**ARTICLE:**
>> Start
A'râf Suresi 187. Ayet Meali, Arapça Yazılışı, Anlamı ve Tefsiri

A'râf Suresi 187. ayeti ne anlatıyor? A'râf Suresi 187. ayetinin meali, Arapçası, anlamı ve tefsiri...

A'râf Suresi 187. Ayetinin Arapçası:

يَسْـَٔلُونَكَ عَنِ السَّاعَةِ اَيَّانَ مُرْسٰيهَاۜ قُلْ اِنَّمَا عِلْمُهَا عِنْدَ رَبّ۪يۚ لَا يُجَلّ۪يهَا لِوَقْتِهَٓا اِلَّا هُوَۜ ثَقُلَتْ فِي السَّمٰوَاتِ وَالْاَرْضِۜ لَا تَأْت۪يكُمْ اِلَّا بَغْتَةًۜ يَسْـَٔلُونَكَ كَاَنَّكَ حَفِيٌّ عَنْهَاۜ قُلْ اِنَّمَا عِلْمُهَا عِنْدَ اللّٰهِ وَلٰكِنَّ اَكْثَرَ النَّاسِ لَا يَعْلَمُونَ

A'râf Suresi 187. Ayetinin Meali (Anlamı):

Rasûlüm! Sana kıyâmetin ne zaman kopacağını soruyorlar. Şöyle de: “Onun ilmi sadece Rabbimin yanındadır; zamanı gelince de onu ortaya çıkaracak olan sadece O’dur. Onun ağırlığına ne gökler dayanabilir, ne de yer. O, beklemediğiniz bir anda sizi ansızın yakalayacaktır.” Sanki onun vaktini araştırıp da öğrenmişsin gibi sana ısrarla soruyorlar. De ki: “Onun ilmi sadece Allah katındadır, fakat insanların çoğu bu gerçeği bilmezler.”
>> End
**RAW DATA:**
>> Start
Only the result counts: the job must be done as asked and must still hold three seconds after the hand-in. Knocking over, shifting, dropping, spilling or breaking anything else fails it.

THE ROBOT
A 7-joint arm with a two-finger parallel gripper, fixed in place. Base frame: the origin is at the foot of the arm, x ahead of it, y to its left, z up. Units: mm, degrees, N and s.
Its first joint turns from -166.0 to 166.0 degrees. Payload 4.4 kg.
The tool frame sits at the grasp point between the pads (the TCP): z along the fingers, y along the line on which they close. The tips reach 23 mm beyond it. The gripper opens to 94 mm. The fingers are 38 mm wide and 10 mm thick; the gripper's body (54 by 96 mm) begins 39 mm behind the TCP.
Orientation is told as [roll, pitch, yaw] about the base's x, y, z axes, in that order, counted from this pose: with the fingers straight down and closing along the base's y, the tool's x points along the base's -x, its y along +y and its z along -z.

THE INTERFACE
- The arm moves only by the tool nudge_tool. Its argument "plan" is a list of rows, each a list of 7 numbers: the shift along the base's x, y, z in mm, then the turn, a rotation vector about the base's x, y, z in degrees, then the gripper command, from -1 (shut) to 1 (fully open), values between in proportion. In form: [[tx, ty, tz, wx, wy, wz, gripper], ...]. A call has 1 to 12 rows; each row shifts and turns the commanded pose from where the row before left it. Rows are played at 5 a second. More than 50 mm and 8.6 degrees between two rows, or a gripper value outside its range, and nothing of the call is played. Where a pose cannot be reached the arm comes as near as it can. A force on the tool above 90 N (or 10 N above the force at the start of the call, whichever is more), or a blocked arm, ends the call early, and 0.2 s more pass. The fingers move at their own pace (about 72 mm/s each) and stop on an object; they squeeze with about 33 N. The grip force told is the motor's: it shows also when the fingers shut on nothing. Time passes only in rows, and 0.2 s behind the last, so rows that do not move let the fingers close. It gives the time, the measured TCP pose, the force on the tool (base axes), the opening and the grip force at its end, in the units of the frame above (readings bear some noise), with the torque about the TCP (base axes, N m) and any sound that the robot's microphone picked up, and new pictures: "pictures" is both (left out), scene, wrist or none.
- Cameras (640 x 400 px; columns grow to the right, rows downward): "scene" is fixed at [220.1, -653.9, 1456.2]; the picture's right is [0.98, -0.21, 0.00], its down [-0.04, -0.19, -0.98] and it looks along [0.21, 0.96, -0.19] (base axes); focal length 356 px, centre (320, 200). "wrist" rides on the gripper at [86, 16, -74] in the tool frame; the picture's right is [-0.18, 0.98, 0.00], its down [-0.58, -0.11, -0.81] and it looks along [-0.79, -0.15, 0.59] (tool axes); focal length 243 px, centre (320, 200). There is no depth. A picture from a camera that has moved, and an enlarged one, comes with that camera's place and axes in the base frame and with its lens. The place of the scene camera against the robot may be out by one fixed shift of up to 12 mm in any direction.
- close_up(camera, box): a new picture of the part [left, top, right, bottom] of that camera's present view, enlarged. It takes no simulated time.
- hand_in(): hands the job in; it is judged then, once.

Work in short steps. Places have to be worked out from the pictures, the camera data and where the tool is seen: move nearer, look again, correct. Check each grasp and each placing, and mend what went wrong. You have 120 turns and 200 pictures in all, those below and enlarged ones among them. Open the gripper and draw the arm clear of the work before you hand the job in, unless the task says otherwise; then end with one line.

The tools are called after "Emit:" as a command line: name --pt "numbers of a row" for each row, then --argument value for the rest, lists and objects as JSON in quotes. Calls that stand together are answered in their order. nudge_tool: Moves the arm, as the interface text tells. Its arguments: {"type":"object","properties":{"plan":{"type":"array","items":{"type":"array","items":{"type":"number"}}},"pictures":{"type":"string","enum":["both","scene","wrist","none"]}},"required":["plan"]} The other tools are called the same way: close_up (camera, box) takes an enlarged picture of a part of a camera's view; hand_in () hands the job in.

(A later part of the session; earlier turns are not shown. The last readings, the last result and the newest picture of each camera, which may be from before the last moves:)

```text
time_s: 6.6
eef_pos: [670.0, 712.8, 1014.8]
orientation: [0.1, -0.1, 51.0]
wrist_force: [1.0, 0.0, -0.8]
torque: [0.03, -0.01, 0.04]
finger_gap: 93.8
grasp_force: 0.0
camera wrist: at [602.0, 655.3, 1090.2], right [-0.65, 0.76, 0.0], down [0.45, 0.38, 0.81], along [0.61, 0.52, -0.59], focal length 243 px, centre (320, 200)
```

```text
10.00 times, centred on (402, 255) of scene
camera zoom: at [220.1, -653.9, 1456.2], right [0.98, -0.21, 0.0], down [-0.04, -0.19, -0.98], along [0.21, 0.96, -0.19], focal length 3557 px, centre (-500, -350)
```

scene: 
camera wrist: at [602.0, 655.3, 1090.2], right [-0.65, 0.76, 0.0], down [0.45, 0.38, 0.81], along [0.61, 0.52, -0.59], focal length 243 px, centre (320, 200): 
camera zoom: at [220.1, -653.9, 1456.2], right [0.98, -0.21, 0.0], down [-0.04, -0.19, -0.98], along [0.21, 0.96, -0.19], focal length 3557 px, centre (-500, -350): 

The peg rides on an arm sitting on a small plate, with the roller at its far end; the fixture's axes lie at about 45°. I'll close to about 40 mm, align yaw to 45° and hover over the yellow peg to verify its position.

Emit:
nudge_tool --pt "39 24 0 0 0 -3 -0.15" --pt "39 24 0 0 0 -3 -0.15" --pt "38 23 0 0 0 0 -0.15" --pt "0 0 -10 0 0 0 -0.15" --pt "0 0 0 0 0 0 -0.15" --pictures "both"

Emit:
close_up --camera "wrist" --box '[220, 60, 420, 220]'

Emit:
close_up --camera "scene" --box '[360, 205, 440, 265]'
>> End
**TASK LIST:**
(1) Set down the article as it stands from "A'râf Suresi 187. Ayet Meali, Arapça" to "anlamı ve tefsiri...", and nothing more.
(2) Write what comes next in the article.

**RESPONSE LIST:**
(1)
A'râf Suresi 187. Ayet Meali, Arapça Yazılışı, Anlamı ve Tefsiri

A'râf Suresi 187. ayeti ne anlatıyor? A'râf Suresi 187. ayetinin meali, Arapçası, anlamı ve tefsiri...

(2)
A'râf Suresi 187. Ayetinin Tefsiri:

Âyetin iniş sebebi hakkında iki rivayet nakledilir:

  Bir grup yahudi Peygamber (s.a.s.)’e gelip: “Eğer peygamber isen bize kıyametin ne zaman kopacağını haber ver. Çünkü biz, onun ne zaman kopacağını biliyoruz” dediler ve bunun üzerine bu âyet-i kerîme indi. (Vâhidî, Esbâbu’n-nüzûl, s. 231)

  Diğer rivayete göre ise soranlar yahudiler değil, Mekke müşrikleridir. Gelip, “Ey Muhammed, biliyorsun aramızda akrabalık bağı var. Bize gizlice söyle, kıyamet ne zaman kopacak?” demişlerdi. Onların bu istekleri üzerine bu âyet-i kerîme indi. (Vâhidî, Esbâbu’n-nüzûl, s. 231)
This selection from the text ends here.